I disagree with just about every point that Mr. Mooney made in his shortsighted analysis of America's shift toward globalization in the last 15 years. I especially disagree about his trying to blend moralism and economic progress.
We have the richest country in the history of mankind and yet real wages for blue-collar workers continue to fall. What kind of message of hope is that for the next generation? Now, we find that this crunch is extending to white-collar professionals. When will it end? When Americans are paid as little as Chinese?
The argument that by free trade we are creating new markets for our goods is bogus as well. We have a huge trade deficit, and the countries like China don't pay their workers enough to purchase American goods in the amount necessary to offset this imbalance.
Mr. Mooney insisted the election was about morals linked to economic theory. I could not find any examples of how he views the wholesale dismantling of certain aspects of America's manufacturing base as a good and moral thing.

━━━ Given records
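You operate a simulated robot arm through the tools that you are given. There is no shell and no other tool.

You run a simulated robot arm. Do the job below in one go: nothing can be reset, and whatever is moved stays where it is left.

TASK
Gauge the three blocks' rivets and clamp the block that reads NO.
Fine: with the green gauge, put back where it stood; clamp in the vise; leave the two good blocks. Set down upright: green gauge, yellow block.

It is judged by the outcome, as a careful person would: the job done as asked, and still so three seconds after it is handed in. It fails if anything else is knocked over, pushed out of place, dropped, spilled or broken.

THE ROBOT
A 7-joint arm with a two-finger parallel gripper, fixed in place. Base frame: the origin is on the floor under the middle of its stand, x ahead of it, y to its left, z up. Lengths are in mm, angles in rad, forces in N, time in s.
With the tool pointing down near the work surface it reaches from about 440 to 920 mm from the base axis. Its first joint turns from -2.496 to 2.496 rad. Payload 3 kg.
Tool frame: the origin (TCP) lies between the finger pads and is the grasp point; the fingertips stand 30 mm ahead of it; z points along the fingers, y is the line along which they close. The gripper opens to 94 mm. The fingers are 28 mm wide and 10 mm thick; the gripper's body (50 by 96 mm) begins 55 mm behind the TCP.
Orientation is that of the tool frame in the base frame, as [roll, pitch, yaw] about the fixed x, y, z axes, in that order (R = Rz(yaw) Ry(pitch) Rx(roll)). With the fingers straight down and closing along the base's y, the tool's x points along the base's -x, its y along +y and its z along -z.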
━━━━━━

I counter by saying that in fact it is an immoral action.
I've heard the argument that by engaging the Chinese in an economic partnership we could gently encourage change in their society. I don't buy this. It seems to me that the government is not putting any effort into trying to moderate the autocratic leanings of the Chinese government.
I believe many people voted the way they did not out of moral values, economics, or terrorism, but out of uncertainity of the future and what it holds. The politician who presented the best pablum got elected.
I truly fear what another global depression will do to our democracy and that tying our economy to so many poor unstable Third World nations in our race to the bottom for cheap labor could help faciliate such a meltdown.